Scan the material below for the string "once", and copy every line where it shows up.

*** GIVEN DATA

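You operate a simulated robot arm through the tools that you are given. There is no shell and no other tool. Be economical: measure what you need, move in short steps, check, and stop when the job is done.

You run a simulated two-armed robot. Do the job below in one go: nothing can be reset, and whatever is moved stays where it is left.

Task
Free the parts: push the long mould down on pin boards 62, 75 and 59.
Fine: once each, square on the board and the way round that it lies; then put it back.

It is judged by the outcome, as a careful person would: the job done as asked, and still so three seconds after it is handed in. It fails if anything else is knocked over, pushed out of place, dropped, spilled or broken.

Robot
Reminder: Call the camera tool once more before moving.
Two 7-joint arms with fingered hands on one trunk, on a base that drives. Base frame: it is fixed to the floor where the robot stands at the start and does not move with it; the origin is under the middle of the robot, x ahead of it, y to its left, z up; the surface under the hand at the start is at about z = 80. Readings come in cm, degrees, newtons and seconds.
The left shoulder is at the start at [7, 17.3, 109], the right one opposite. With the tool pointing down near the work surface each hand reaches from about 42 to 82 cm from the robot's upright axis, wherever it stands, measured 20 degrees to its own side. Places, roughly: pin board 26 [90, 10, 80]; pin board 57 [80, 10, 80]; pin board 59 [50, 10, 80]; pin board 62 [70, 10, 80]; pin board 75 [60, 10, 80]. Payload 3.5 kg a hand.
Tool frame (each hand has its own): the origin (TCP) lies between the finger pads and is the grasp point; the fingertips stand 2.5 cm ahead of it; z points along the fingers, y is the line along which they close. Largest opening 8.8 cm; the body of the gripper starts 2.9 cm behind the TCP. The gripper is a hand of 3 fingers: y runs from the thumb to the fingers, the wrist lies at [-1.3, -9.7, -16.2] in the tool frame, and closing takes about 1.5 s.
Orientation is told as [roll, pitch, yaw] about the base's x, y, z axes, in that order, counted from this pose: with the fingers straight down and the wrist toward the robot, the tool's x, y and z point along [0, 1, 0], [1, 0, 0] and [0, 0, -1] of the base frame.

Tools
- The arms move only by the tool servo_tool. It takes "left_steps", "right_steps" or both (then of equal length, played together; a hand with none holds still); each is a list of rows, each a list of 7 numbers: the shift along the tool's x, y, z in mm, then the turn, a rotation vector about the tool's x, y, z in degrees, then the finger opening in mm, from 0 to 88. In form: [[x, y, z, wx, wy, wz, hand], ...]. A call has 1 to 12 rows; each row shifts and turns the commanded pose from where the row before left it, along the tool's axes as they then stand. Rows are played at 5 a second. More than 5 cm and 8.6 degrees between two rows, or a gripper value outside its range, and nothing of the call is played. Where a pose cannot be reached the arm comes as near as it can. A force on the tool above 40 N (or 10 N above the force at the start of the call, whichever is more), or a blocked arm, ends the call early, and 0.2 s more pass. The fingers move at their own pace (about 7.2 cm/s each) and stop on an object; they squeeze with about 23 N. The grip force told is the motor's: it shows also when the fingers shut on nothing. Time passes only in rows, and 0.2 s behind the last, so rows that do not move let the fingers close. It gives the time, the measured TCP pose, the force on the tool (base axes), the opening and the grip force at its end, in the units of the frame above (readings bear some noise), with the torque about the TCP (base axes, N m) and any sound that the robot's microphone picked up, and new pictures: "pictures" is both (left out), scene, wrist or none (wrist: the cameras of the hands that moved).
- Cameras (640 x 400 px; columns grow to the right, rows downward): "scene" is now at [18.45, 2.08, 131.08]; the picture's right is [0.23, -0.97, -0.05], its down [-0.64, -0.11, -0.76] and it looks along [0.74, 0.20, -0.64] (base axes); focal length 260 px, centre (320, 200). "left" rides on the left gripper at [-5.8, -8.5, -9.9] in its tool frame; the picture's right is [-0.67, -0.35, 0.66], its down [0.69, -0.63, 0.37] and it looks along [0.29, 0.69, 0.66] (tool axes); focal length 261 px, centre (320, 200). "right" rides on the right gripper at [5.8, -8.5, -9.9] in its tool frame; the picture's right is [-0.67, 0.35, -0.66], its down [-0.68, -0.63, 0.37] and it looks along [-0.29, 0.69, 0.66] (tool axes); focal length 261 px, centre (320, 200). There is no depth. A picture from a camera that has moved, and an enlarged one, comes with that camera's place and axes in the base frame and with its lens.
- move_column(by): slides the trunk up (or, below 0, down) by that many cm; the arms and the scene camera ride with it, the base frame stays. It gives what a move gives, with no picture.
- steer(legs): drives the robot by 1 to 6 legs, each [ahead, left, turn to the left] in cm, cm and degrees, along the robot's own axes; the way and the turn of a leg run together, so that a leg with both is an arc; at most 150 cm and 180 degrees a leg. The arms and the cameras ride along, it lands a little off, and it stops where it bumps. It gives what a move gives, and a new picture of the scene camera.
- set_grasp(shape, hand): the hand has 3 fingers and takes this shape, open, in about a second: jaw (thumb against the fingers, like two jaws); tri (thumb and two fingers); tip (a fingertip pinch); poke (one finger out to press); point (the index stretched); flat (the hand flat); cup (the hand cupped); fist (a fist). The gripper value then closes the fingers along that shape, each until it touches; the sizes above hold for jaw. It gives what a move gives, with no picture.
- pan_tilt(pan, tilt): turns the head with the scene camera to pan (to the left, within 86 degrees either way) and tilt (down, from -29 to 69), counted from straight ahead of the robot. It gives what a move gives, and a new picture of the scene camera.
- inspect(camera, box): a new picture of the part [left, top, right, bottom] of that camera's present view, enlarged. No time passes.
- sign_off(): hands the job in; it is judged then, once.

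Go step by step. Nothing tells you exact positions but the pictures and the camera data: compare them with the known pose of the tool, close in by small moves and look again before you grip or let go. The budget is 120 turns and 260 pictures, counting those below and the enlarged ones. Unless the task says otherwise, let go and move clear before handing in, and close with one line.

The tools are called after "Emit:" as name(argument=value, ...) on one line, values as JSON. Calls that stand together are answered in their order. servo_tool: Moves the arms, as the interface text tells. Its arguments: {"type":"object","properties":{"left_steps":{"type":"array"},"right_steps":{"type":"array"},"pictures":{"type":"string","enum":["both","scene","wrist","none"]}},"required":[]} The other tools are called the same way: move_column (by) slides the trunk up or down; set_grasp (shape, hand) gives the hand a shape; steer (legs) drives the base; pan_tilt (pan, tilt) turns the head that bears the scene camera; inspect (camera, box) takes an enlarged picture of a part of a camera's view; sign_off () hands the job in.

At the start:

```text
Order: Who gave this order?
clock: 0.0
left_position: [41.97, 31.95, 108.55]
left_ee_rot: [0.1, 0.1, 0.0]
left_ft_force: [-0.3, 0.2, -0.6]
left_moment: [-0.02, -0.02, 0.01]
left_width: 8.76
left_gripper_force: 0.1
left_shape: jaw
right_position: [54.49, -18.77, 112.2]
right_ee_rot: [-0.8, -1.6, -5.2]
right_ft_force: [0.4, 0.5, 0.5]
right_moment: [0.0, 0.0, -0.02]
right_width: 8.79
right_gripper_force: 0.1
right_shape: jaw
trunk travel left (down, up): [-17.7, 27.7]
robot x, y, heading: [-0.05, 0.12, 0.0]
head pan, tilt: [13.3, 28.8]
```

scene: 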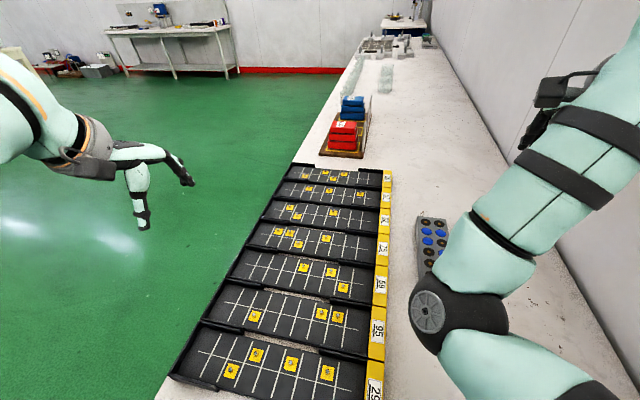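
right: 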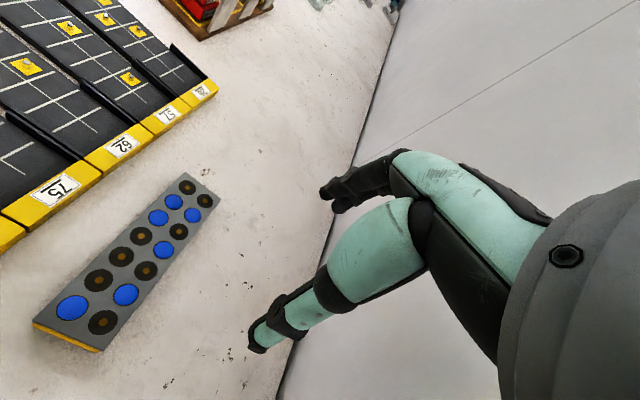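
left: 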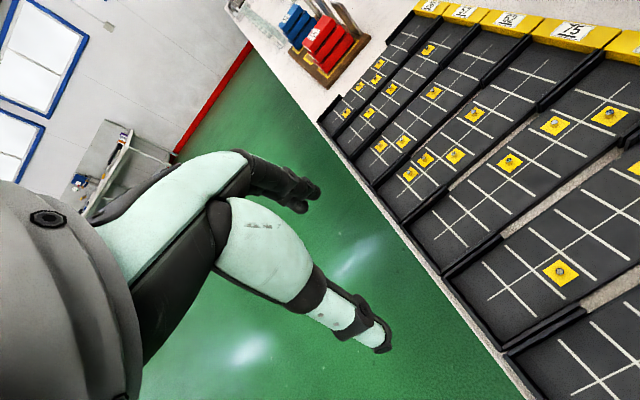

******

▶ [EXERCISE OUTPUT]
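Fine: once each, square on the board and the way round that it lies; then put it back.
Reminder: Call the camera tool once more before moving.
- sign_off(): hands the job in; it is judged then, once.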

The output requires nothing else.